### Tasks and exercises
(1) Cite the given passage exactly. Begin with "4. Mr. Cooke" and finish with "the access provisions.".
(2) Write what comes next in the given passage.

### Given passage
◆ ◆ ◆

3. In October 2014, the mother made an application for a safety order under the Domestic Violence Act, 1996 against the applicant which was returnable before the District Court on the 27th November, 2014. On the 29th October, 2014, the applicant applied to the Legal Aid Board for a legal aid certificate in respect of representation in these proceedings. On the 30th October, 2014, the applicant was advised by the Legal Aid Board that he was financially eligible for legal aid and he was offered an appointment with a solicitor at the Dundalk Law Centre, Mr. John Cooke, on the 6th November, 2014. On the latter date, the applicant advised Mr. Cooke that he was currently having access with his son each weekend from Friday to Sunday on foot of an existing court order.
4. Mr. Cooke attended before the District Court on behalf of the applicant on the 27th November, 2014, when the matter was adjourned pending an application by the mother for legal aid from the Monaghan Law Centre. The matter was subsequently further adjourned and came on for hearing before the District Court on the 5th March, 2015. In addition to the application for a safety order by the mother, she also sought variation of the access provisions.
5. Following a full hearing by the District Court on the 5th March, 2015, the court made a safety order against the applicant for a period of five years and reduced the applicant’s access to Saturday at 6pm until Sunday at 6pm. Following the conclusion of the hearing, Mr. Cooke advised the applicant of his right of appeal to the Circuit Court and the applicant indicated that he did not wish to bring such an appeal.
6. Mr. Cooke formally wrote to the applicant the next day, the 6th March, 2015, informing him of the terms of the order that had been made by the District Court and that any appeal had to be brought within a period of fourteen days from the 5th March, 2015.
7. Thereafter, the applicant alleges that on the 21st March, 2015, the mother failed to provide access to his son as required by the terms of the District Court order. As a result, on the 23rd March, 2015, the applicant telephoned Mr. Cooke indicating that he now wished to appeal the order of the District Court, albeit that the time for doing so had now expired. The applicant also indicated to Mr. Cooke that he wished to prosecute the mother for breach of the access order and Mr. Cooke advised him that legal aid could not be provided for such a prosecution.
8. However, as no information was available as to the reasons why access had not been provided, Mr. Cooke advised the applicant that he would write to the other side to establish why access had not taken place and the applicant agreed to this course. When a response was forthcoming, further consideration could be given to the next step. Subsequent to this telephone conversation, the applicant later the same day attended at the Dundalk Law Centre to complete the forms for an extension of time to appeal to the Circuit Court. Since the applicant’s legal aid certificate did not extend to cover this application, he agreed to apply to the District Court office himself for the extension of time.
9. On the 25th March, 2015, Dundalk Law Centre wrote to the mother’s solicitor at Monaghan Law Centre seeking an explanation as to why access had not taken place. Before a response to that letter was received, scheduled access was in fact afforded to the applicant on the 28th March, 2015. On the 1st April, 2015, the applicant left a telephone message for Mr. Cooke advising that satisfactory access had in fact taken place on the previous date. On the 8th April, 2015, the mother’s solicitor wrote to Mr. Cooke to advise that she had been fifteen minutes late for the access appointment on the 21st March, as she had been collecting the child from a children’s party to make him available to the applicant but the applicant had not waited.

◆ ◆ ◆

### Recorded data
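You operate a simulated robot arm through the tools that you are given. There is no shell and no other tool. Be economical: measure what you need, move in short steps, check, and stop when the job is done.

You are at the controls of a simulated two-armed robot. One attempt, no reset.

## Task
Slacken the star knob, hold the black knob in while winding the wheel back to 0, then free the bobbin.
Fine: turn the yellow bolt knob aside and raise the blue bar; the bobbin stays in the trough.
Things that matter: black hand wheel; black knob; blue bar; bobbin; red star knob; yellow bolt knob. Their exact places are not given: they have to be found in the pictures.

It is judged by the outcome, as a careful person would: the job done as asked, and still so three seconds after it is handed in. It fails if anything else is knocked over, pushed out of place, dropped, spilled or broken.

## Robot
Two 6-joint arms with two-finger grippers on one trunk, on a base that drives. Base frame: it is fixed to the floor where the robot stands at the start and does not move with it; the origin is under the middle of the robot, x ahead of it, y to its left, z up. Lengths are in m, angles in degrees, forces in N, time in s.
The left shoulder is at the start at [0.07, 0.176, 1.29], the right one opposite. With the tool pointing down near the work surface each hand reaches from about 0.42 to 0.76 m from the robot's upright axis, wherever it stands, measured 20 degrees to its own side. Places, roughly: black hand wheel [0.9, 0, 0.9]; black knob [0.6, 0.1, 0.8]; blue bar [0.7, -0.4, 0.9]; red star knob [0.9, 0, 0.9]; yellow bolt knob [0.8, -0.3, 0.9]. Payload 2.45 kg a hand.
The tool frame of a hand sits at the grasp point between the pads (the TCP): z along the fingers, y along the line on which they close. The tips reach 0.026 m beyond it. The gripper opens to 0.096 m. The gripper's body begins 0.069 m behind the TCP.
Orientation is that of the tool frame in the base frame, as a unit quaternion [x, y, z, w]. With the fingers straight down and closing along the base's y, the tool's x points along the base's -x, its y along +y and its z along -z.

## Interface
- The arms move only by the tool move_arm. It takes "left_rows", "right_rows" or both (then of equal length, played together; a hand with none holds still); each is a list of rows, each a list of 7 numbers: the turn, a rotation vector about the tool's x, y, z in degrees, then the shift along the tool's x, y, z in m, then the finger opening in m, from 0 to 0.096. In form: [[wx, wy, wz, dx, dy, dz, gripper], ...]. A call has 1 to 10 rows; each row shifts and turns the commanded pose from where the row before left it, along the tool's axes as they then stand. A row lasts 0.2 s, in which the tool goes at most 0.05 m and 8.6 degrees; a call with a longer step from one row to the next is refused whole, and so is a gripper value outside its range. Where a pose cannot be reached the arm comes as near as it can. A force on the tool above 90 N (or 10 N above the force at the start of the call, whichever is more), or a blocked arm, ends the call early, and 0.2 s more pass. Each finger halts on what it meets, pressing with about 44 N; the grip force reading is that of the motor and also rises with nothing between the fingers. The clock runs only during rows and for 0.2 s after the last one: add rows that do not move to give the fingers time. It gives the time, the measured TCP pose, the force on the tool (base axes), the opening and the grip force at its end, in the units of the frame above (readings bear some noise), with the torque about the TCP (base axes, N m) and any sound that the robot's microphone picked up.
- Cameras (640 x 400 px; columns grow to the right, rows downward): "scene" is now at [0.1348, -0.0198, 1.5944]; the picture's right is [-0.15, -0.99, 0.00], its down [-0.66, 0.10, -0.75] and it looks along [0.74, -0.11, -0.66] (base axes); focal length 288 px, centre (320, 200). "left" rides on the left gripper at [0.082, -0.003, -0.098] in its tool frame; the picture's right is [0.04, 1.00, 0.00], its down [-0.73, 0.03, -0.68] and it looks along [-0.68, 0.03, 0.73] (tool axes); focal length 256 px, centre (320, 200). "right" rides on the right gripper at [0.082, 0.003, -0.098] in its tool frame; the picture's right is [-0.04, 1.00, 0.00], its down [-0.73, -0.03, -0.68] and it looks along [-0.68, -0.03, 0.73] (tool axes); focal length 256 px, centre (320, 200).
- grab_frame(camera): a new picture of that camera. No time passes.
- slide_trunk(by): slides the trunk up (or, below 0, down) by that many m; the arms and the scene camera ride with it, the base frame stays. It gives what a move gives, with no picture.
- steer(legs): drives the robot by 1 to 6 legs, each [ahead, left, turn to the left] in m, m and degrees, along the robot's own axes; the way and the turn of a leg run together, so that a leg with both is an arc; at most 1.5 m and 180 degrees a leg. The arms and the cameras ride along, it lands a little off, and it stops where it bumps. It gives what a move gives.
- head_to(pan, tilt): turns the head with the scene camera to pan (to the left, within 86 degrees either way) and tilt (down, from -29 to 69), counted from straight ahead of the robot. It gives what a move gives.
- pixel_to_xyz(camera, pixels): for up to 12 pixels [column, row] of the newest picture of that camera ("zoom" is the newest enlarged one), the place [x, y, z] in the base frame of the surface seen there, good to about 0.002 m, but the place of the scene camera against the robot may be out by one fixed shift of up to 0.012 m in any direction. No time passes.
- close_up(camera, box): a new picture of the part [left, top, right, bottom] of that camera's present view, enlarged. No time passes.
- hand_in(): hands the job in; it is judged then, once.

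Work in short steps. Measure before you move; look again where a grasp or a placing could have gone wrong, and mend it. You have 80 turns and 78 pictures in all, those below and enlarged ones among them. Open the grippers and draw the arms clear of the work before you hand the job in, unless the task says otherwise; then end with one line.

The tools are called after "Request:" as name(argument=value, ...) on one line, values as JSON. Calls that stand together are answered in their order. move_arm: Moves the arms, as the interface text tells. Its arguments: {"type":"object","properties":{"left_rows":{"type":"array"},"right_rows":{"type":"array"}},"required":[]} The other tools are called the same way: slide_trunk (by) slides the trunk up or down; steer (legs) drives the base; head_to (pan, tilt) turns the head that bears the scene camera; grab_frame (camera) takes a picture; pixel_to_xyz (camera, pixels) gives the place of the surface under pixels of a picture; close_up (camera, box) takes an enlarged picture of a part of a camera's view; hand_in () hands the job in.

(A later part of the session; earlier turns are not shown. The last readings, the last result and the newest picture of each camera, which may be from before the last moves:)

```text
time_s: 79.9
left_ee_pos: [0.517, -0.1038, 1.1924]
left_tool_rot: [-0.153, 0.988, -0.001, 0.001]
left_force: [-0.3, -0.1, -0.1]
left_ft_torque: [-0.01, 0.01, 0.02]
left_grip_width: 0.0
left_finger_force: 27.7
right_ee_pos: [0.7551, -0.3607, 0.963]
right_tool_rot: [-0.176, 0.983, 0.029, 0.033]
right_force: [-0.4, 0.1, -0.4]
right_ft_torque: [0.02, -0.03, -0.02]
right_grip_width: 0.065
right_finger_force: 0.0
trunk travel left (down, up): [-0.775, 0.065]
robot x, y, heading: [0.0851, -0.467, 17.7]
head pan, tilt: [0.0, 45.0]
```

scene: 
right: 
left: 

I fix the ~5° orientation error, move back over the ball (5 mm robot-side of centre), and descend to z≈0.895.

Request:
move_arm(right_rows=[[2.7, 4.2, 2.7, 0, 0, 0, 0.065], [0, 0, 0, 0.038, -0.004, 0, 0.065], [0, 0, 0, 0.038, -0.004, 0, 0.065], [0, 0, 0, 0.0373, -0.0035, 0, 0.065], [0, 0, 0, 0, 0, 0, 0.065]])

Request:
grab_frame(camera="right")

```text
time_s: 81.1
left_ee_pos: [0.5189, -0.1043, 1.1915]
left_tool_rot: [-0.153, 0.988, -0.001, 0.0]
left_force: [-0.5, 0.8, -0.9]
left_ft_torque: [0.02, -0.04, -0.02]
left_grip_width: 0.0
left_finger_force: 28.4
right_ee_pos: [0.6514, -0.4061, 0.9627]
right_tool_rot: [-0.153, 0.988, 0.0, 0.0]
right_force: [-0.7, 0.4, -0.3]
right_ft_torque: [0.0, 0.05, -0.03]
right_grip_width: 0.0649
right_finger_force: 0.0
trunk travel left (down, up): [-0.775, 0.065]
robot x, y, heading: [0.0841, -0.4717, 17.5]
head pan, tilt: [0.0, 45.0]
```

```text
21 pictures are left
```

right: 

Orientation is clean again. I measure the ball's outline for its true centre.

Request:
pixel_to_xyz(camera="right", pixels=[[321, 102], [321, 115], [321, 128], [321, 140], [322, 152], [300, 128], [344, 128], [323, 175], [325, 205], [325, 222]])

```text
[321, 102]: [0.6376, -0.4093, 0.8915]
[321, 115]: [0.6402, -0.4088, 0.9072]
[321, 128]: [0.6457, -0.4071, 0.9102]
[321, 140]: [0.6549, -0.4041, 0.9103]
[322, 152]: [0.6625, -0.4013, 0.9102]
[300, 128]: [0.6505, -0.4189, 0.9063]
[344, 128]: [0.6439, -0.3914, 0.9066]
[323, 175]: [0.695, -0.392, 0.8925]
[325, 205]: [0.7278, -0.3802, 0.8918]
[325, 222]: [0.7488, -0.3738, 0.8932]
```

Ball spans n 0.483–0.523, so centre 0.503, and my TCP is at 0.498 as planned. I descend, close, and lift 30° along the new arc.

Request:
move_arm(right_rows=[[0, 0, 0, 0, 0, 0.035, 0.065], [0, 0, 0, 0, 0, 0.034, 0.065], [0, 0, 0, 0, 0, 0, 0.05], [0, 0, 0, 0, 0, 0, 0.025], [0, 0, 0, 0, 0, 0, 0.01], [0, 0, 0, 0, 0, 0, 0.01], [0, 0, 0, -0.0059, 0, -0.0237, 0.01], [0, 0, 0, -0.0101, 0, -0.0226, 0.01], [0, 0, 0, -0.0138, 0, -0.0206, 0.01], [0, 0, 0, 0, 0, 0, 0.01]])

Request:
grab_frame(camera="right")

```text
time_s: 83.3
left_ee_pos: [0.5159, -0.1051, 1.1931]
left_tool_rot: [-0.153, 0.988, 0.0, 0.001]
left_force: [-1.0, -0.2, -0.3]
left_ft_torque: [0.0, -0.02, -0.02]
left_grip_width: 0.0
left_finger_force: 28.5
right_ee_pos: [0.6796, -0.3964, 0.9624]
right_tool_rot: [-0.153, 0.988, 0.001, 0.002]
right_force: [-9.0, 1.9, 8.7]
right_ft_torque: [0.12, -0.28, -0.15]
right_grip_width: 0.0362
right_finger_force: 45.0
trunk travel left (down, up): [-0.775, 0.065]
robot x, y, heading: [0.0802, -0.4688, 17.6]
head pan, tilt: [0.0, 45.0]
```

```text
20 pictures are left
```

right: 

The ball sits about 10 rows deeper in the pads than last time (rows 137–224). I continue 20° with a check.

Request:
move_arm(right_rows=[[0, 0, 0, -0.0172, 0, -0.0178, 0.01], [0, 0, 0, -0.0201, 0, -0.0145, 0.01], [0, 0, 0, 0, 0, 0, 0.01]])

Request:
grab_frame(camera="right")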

◆ ◆ ◆

### Answer list
(1)
4. Mr. Cooke attended before the District Court on behalf of the applicant on the 27th November, 2014, when the matter was adjourned pending an application by the mother for legal aid from the Monaghan Law Centre. The matter was subsequently further adjourned and came on for hearing before the District Court on the 5th March, 2015. In addition to the application for a safety order by the mother, she also sought variation of the access provisions.

(2)
10. Thereafter, the applicant alleges that prearranged access was refused by the mother on the 11th April, 2015, although he did not advise Dundalk Law Centre of this fact. On the 15th April, 2015, Mr. Cooke wrote to the applicant sending him a copy of the letter of the 8th April, 2015, from Ms. Stephanie Coggans of the Monaghan Law Centre on behalf of the mother. Mr. Cooke asked the applicant for instructions in relation to the content of this letter and also for a copy of the appeal document so that he could process an application for legal aid on the applicant’s behalf for the appeal. The applicant never replied to this letter.
11. Subsequent to this date, the applicant alleges that he was refused access by the mother on the 25th April, 2nd May and 9th May, 2015. Dundalk Law Centre was not advised of these facts. In or about this time, the applicant consulted private solicitors, Mssrs. MacGuill & Company about the matter. They wrote to Mr. Cooke on the 14th May, 2015, expressing the view that the appropriate course was a further application to the court potentially granting custody to the applicant and reversing the access provisions. They indicated that this was a matter for the Legal Aid Board.
12. This letter was received by Mr. Cooke on the following day, the 15th May, 2015, following which he telephoned the applicant. The applicant advised Mr. Cooke that he wished to prosecute the mother arising out of the breach of the access order and that he wished his file to be transferred to MacGuill & Company. Mr. Cooke requested a written authority from the applicant for this purpose.
13. Following this conversation, Mr. Cooke wrote on the same day to the applicant advising that the next step appeared to be to prosecute the mother for breach of the order but advising that Mr. Cooke could not act in this matter “as there is an element of criminal proceedings in it”. He noted the applicant’s instructions to forward the file and confirmed that he would do so on receipt of the applicant’s written instructions. Mr. Cooke also wrote to MacGuill & Company the same day advising that he could not deal with a breach of access case as such cases are not covered by statute and the party concerned would have to instruct a private solicitor in such circumstances. He again indicated that he would forward the file on receipt of the applicant’s written authority.
14. Thereafter, the applicant alleges that on the 20th June, 2015, access was again denied him. On the 25th June, 2015, a summons was issued pursuant to s. 5 of the Courts (No. 2) Act, 1986 naming the applicant as complainant and the mother as defendant alleging that the mother failed to comply with the terms of the order of the District Court of the 5th March, 2015.
15. The summons came on for hearing before the District Court on the 23rd July, 2015, when the applicant was represented by Mr. MacGuill. The mother was present. Ms. Coggans was also at Dundalk District Court that day although not by prior appointment when both Mr. MacGuill and the mother spoke to her. Ms. Coggans appears to have agreed to appear for the mother as she had a pre-existing solicitor client relationship with her although on this occasion, no formal legal aid arrangements had been put in place.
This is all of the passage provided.